Plus d’un dessin témoigne entre les lignes, dans un détail, des moments comme des personnages, qui ont marqué leurs vies croisées. Comme celui de Crash, prétexte à une jam en mode jamaïcain in New York, où l’on voit en lettres capitales le nom d’Hilaire Penda associé à Bumcello à l’Apollo Theater. Décédé le 5 novembre 2018, le bassiste camerounais était plus qu’un ami pour Vincent et Cyril. Il était de la famille. De même ils saluent à travers Zanzi un autre Camerounais, le chanteur des Têtes brûlées Zanzibar, tandis que sur Spark Av, le fantôme de RKK, voix sans pareil de Radio Nova, apparaît au détour d’un sample avec ce qu’il faut d’effets. Quant à l’explicite I Remember Tim, il honore la mémoire de Timothy Jerome Parker, aka The Gift Of Gab, un autre ami de bien longtemps disparu en 2021. C’est lui qui figure sur le dessin, avec en toile de fond les docks d’Oakland, et c’est son alter ego au sein de Blackalicious, Chief Xcel, qui y pose à distance sa pâte, ajoutant notamment les mots de Lateef The Truthspeaker et une section de soufflants.

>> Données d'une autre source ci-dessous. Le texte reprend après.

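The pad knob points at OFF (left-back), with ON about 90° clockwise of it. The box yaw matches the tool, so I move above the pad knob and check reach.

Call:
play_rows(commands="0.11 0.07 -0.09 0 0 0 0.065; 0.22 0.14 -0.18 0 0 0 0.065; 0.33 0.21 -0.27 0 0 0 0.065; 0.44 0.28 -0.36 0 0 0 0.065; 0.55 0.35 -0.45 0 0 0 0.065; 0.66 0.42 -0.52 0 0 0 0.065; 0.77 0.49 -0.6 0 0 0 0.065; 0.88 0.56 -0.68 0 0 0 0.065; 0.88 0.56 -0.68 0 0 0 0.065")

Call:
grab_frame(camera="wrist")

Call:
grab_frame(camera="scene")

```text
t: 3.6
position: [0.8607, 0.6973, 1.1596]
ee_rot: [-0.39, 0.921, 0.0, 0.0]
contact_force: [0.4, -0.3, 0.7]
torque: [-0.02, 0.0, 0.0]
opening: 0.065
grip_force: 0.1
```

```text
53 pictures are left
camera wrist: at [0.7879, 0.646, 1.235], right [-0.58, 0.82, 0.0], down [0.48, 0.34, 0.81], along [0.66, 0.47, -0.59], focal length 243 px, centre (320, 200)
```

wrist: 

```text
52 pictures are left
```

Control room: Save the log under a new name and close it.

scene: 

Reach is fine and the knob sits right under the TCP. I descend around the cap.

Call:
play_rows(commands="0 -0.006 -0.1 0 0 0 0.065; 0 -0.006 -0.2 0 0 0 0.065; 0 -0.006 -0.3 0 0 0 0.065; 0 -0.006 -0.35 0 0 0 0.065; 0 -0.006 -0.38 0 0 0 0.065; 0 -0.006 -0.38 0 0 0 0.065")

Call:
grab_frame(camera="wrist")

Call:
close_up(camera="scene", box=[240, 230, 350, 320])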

Ce sont les seuls additifs à cette formule nucléaire qui prend la forme d’un festin de musiques, où Vincent Taurelle, en charge de la production au mixage de ces sessions enregistrées live and direct, est convié à tâter des claviers (piano, synthés, wurlitzer, orgue) sur une poignée de titres. Déjà aux manettes du précédent Monster Talk, toujours soucieux du moindre détail qui fait toute la différence, le pianiste fait désormais lui aussi partie de la famille. « Tout ce qu’il apporte est parfait, que ce soit par petites touches ou parfois par des choix très importants », assurent tout de go les deux membres du combo aux faux airs désormais de trio, ajoutant une dimension à ce grand mix, à l’image des hommages détournés ou explicites qui jalonnent ce recueil.
Booker, un dessin où on les voit entrer à l’intérieur d’un club, honore James Booker, grand pianiste de La Nouvelle Orléans qui fascine Vincent, du style transgenre, du genre décalé, tandis que Her Story a été pensé par Cyril en soutien au mouvement des femmes iraniennes. Aysyen Kampé invoque, jusque dans son dessin, le marqueur que reste pour eux deux la mystique haïtienne, et Ouï Khouïette Ouï évoque la rythmique allaoui, danse guerrière de l’Ouest algérien, qu’ils ont pratiquée par le passé avec Cheikha Rabia. Ils en délivrent une version tendance métal,détonnante et surprenante, quand on sait que le dessin de Marin Ségal figure les Nicholas Brothers, danseurs phares du jazz des années 1930 !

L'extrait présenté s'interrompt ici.